* _WHAT IS BEING ASKED_
Give again, word for word, only the lines from the one containing "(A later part" through the final line. Give them as a JSON list of strings, one for each line, with blank lines left out.

[Start of DATA]

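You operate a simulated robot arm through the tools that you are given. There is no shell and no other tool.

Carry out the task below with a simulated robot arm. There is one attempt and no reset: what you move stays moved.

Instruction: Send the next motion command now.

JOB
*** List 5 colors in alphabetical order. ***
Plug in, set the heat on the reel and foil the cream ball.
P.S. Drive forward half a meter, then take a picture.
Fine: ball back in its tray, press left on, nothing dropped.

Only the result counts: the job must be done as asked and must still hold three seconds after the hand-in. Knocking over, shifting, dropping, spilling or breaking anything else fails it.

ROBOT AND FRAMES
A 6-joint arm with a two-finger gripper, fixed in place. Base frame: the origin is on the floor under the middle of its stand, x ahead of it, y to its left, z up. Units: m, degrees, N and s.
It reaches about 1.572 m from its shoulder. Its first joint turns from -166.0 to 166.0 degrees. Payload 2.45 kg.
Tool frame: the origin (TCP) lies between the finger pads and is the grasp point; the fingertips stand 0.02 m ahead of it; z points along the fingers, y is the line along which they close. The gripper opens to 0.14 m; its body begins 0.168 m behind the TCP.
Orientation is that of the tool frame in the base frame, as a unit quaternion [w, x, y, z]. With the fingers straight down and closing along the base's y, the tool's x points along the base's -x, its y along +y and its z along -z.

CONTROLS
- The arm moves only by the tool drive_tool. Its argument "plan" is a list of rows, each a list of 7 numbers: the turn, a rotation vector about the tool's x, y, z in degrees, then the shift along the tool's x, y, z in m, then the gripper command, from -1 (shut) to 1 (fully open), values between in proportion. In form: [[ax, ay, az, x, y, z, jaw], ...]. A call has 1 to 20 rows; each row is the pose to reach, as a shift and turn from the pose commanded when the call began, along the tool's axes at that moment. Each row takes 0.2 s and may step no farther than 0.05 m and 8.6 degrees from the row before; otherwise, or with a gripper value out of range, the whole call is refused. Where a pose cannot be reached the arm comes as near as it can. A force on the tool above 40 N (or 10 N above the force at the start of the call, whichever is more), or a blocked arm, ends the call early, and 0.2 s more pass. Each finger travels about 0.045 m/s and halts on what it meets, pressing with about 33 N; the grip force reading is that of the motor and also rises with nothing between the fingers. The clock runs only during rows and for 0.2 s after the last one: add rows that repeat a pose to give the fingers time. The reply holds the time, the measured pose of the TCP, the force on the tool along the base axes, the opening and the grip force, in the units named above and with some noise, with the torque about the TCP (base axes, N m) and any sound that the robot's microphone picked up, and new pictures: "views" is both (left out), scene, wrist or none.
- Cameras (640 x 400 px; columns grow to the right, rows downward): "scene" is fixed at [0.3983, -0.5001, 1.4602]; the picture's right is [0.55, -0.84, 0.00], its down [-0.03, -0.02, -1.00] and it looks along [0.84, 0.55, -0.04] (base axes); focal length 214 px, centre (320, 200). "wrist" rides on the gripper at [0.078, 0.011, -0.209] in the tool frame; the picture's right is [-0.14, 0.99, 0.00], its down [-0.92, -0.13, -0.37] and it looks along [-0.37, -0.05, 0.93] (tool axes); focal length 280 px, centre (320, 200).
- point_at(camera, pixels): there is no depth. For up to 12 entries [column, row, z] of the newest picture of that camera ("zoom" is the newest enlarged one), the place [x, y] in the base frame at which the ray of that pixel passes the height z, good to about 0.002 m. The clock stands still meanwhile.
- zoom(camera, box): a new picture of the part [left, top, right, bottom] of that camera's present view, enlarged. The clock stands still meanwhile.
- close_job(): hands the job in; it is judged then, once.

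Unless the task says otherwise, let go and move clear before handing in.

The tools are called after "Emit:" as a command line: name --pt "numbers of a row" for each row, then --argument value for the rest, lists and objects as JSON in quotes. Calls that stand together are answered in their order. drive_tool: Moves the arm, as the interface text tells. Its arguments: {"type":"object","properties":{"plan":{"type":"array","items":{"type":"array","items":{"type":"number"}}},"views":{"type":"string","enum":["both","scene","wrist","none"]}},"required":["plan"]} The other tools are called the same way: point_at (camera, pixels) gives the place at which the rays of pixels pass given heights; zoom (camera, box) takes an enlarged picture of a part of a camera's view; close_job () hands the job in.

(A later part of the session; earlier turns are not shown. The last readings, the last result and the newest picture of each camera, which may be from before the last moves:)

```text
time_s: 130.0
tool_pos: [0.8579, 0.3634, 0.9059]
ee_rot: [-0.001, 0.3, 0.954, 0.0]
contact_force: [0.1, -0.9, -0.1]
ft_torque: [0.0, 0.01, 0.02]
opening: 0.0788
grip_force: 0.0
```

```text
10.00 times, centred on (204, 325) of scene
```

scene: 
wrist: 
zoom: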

[End of DATA]

* _RESPONSE TO THIS EXERCISE_
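[
  "(A later part of the session; earlier turns are not shown. The last readings, the last result and the newest picture of each camera, which may be from before the last moves:)",
  "```text",
  "time_s: 130.0",
  "tool_pos: [0.8579, 0.3634, 0.9059]",
  "ee_rot: [-0.001, 0.3, 0.954, 0.0]",
  "contact_force: [0.1, -0.9, -0.1]",
  "ft_torque: [0.0, 0.01, 0.02]",
  "opening: 0.0788",
  "grip_force: 0.0",
  "```",
  "```text",
  "10.00 times, centred on (204, 325) of scene",
  "```",
  "scene: ",
  "wrist: ",
  "zoom:"
]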